In definitiva, si parla di una famiglia veramente felice, anche se i modi con cui ottiene questa felicità sono molto discutibili e le persone che la compongono non sono del tutto delle belle persone.
Una famiglia per modo di dire, poi, lui e lei uccisero l’ex di lei, per legittima difesa, il ragazzo non è figlio loro, ma un trovatello che crescono, la nonna una vecchia che non sapeva dove andare, assieme alla nipote che lavora a una sorta di peep show. Il protagonista poi è un ladruncolo che vive di espedienti, e li insegna pure al “figlio” …ma nel complesso sono una famiglia unita e felice. Trovano una bambina sola e senza pensarci troppo la raccolgono e cominciano a crescere pure lei.
Il regista vuole ovviamente farci riflettere sul concetto di famiglia, e sui vari significati della parola stessa. Come aveva già fatto in Father and son (film di una bellezza esagerata, magnifico, splendido), dove ad esempio la questione era: il figlio è quello che procrei o quello che cresci? (c’era stato uno scambio nelle culle, in quel film). L’autore si diverte insomma, in un certo senso, a minare le convinzioni base della società.

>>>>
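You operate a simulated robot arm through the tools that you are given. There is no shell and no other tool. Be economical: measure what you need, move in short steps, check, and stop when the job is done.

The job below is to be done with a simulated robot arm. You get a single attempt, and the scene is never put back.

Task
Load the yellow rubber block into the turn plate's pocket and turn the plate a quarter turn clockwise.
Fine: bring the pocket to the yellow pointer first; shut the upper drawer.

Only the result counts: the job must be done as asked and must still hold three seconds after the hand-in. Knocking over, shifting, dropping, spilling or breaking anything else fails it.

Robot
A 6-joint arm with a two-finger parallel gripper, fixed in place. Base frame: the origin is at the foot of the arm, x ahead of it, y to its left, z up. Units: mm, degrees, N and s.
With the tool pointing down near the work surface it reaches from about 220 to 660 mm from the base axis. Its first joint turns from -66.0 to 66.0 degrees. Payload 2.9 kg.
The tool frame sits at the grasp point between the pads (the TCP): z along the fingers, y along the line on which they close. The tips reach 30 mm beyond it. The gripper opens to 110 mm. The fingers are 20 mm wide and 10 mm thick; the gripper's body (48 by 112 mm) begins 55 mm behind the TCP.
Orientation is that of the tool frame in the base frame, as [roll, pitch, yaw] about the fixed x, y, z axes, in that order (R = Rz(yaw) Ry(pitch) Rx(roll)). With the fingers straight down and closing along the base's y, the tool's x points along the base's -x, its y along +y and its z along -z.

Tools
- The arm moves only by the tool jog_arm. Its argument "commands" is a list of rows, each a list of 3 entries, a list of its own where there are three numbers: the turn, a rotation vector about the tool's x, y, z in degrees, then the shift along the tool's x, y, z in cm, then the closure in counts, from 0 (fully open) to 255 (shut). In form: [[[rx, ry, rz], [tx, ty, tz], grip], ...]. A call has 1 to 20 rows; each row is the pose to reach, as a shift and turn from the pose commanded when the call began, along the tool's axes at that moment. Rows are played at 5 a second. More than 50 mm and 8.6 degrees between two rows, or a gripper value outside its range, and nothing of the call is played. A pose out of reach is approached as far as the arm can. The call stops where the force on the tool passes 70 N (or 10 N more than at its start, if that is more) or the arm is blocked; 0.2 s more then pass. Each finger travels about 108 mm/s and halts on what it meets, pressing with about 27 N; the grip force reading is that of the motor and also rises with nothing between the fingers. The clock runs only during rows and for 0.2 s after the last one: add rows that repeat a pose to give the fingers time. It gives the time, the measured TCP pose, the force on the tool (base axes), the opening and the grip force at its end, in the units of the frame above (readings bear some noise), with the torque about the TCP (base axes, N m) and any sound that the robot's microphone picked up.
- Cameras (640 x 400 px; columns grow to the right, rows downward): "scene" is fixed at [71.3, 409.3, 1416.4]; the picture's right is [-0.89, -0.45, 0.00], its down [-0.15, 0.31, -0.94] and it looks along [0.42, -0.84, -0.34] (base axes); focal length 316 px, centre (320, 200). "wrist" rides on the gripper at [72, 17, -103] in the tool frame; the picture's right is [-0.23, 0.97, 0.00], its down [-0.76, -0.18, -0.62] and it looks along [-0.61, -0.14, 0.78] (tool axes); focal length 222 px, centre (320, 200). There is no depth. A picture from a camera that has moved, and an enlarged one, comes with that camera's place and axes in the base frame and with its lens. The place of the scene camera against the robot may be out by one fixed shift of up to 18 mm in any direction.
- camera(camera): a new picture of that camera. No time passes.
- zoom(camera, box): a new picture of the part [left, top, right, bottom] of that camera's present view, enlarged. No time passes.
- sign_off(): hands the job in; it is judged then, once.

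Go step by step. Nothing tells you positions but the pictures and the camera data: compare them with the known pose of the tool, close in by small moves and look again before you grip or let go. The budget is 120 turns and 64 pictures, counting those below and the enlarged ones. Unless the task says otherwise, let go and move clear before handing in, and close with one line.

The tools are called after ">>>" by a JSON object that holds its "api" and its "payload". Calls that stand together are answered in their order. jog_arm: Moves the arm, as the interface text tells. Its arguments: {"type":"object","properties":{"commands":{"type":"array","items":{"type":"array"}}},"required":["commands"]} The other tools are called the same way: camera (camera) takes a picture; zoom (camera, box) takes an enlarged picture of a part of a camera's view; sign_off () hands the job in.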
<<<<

Questo è un buon film, il secondo che vedo di questo regista, dove però la (mia) empatia coi protagonisti è stata nulla. Osannato dalla critica di tutto il pianeta, ha lasciato entusiasta il pubblico, che ne ha decretato pure un buon successo economico. Ha vinto il Festival di Cannes ed è andato in finale per l’Oscar al migliore film straniero (battuto da Roma, che non ho visto). Per me siamo sul 7,5, perché è un bel film, recitato e diretto in maniera magnifica (e il bambino e la bambina sono bellissimi), ma non è scattato quel qualcosa in più che mi fa dare i voti più alti.